With little fanfare, Michigan began enrolling people in its new Medicaid program at the beginning of April. Michigan, which in 2010 came under undivided Republican control for the first time since 1998, has passed laws enacting favorite conservative causes — most notably passing legislation in December 2012 to turn this historic stronghold of labor unions into a right-to-work state. So it was somewhat surprising that Michigan governor Rick Snyder broke with national Republicans and agreed late last year to a core provision of Obamacare: the Medicaid expansion. On April 1, that expansion went into effect.
Michigan stands out among Republican-controlled states, but it is not alone. Most red states have refused to expand Medicaid, the government’s health-insurance program for the poor, while all blue states quickly jumped onto Obamacare’s expansion of the entitlement program (and all the new funds that go along with it). But a group of states with significant Republican control, such as Michigan, Arkansas, Iowa, and, most recently, New Hampshire, are trying to chart a middle way by using seemingly conservative means to expand their states’ Medicaid programs.
Obamacare’s Medicaid expansion provides an opportunity for Republicans to reform the welfare state by applying conservative ideas and principles, and some GOP-led states are trying to seize this opportunity. Despite their best efforts, though, these states are hamstrung by federal regulations and control of Medicaid. The Obama administration is limiting their ability to innovate and their capacity to stake out a fundamentally different vision of welfare in the United States from the one implied in Obamacare.
Medicaid was created in the same 1965 Great Society bill that created Medicare, and both programs were intended to serve populations that were falling through the cracks of society. While Medicare is available to everyone over the age of 65 regardless of financial means, however, Medicaid (which is run in a state-federal partnership) has traditionally been available only to those deemed unable to care for themselves: poor children, pregnant mothers, and the disabled.
Because the program targeted these specific groups, most states did not provide Medicaid insurance to healthy adults without children, creating a “coverage gap.” This gap followed the logic of safety-net programs: The programs caught people when they were falling helplessly and prevented complete catastrophe, but they were not an entitlement available to all. Healthy adults are capable of providing for themselves in ways that children and the disabled are not. As a result, states did not provide free health insurance to those who could reasonably be expected to take the steps necessary to obtain it themselves.

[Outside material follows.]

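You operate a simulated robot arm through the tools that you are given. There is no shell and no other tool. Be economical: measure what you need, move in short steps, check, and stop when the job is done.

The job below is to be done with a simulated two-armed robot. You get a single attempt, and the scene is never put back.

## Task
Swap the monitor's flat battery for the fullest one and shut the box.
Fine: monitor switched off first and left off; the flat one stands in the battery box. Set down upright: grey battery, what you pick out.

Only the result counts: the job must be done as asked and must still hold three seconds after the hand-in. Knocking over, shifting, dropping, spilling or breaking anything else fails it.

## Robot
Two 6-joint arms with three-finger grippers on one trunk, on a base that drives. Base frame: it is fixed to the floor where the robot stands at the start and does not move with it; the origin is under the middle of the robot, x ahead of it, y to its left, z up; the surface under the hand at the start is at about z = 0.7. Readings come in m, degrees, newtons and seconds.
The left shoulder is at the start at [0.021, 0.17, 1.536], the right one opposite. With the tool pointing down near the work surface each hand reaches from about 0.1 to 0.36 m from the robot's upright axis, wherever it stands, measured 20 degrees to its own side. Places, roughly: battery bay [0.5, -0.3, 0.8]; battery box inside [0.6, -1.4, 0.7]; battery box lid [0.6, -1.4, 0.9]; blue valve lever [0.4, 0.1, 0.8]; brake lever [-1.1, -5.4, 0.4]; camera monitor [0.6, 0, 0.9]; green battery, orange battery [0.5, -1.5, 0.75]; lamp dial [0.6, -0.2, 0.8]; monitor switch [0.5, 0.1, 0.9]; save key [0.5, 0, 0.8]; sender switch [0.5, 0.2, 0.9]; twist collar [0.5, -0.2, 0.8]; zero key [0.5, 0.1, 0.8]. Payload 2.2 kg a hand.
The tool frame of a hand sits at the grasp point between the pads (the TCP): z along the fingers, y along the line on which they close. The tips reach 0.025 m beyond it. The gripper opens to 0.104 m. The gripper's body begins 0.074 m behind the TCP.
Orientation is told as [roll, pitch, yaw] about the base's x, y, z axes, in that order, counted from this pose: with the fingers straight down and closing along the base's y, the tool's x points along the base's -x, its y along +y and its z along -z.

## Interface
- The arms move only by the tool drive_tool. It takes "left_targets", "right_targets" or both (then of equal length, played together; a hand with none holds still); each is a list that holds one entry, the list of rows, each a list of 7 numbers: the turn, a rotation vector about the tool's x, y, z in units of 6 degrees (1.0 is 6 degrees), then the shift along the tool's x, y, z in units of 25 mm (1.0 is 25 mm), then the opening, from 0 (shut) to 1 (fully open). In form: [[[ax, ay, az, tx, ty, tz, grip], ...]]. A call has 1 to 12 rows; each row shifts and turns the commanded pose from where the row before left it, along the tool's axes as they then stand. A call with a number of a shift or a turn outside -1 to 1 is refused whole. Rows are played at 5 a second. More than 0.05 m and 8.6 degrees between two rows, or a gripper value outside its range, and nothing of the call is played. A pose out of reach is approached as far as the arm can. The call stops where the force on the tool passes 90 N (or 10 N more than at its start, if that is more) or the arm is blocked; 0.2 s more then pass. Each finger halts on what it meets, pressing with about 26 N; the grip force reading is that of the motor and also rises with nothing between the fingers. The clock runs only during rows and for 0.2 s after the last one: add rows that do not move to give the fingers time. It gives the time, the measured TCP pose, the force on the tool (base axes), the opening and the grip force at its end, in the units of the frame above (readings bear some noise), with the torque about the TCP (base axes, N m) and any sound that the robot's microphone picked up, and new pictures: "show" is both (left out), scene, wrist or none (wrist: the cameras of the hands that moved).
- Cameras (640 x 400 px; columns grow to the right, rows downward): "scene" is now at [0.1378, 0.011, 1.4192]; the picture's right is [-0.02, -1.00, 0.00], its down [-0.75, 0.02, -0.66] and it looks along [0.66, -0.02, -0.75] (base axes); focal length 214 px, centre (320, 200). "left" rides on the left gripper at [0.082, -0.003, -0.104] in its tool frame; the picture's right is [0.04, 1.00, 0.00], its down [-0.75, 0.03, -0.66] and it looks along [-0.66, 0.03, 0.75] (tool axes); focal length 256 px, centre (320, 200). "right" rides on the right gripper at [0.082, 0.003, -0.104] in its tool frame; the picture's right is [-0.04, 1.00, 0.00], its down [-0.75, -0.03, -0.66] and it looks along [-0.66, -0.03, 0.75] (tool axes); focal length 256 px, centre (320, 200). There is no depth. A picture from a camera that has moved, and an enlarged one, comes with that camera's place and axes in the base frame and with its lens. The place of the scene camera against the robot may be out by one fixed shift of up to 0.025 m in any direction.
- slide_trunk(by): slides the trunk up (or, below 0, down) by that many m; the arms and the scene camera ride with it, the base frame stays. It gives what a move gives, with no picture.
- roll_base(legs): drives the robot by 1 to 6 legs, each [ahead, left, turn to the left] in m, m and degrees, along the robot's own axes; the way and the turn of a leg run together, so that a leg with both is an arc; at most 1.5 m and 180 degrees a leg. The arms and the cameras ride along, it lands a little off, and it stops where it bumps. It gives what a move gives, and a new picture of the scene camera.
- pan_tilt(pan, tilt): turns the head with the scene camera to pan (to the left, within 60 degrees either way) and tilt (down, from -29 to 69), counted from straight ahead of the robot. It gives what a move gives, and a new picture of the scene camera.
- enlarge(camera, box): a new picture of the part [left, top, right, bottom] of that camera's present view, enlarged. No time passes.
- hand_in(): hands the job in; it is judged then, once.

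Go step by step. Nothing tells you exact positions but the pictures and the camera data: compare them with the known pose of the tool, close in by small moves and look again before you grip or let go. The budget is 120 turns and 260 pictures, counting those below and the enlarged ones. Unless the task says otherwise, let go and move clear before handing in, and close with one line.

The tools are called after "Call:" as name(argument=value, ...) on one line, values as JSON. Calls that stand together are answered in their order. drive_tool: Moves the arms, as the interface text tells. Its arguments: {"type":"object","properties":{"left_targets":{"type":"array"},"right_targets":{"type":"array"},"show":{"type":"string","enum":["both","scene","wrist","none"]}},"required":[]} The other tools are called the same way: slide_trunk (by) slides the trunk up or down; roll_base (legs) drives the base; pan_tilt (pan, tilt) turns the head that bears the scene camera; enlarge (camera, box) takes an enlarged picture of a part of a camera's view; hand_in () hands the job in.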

Obamacare changed all this. Obamacare seeks to expand access to health insurance as broadly as possible without regard to an individual’s circumstances. As a result, the law encourages states to expand the eligibility for Medicaid to 138 percent of the poverty level for everybody, including healthy adults, without regard to individual circumstances. Health care is a “right for every single citizen of these United States of America,” President Obama said recently — and the goal of Obamacare is to make sure that all have the same access regardless of their choices and priorities.
Conservatives see several traps inherent in the administration’s approach to the welfare state, what some might call an “entitlement” vision as opposed to a narrower “safety net” vision. Entitlements can too easily reduce the motivation of individuals to work and advance themselves, and they reduce the necessity of personal responsibility. This dependence on a distant, faceless, but nearly omnipotent provider degrades the character of the people and consequently weakens the fabric of society by isolating and infantilizing individuals.
The Medicaid expansion under Obamacare is a move toward the “entitlement” vision of welfare, but it does not have to be. Michigan and its neighbor to the south, Indiana, illustrate the potential for conservative welfare reform and how the Obama administration is stifling innovation.
In 2007, then-governor Mitch Daniels led Indiana to adopt the “Healthy Indiana Plan,” or HIP, which combines a high-deductible private-insurance plan with a health-expense-specific savings account (called a POWER account). Under HIP, the state expanded Medicaid to the same group covered by the Obamacare expansion — healthy adults who didn’t otherwise qualify for Medicaid (albeit with an enrollment cap, causing some still to be left out) — but simultaneously required much more from them than what traditional Medicaid demanded.
The insurance plan had a high deductible, $1,100, meaning that the participant would have to pay the first $1,100 in medical costs. The POWER account provided the means for paying this deductible. Almost all HIP participants, regardless of income, made monthly contributions to their POWER accounts, with the amount varying from 2 to 5 percent of income. The state then supplied the difference between the $1,100 deductible and the participant’s contribution, giving the individual the means to pay the deductible. Federal Medicaid regulations do not allow this much cost-sharing from program participants, and so Indiana’s divergence forced it to pursue a waiver from the Bush administration. The administration granted it.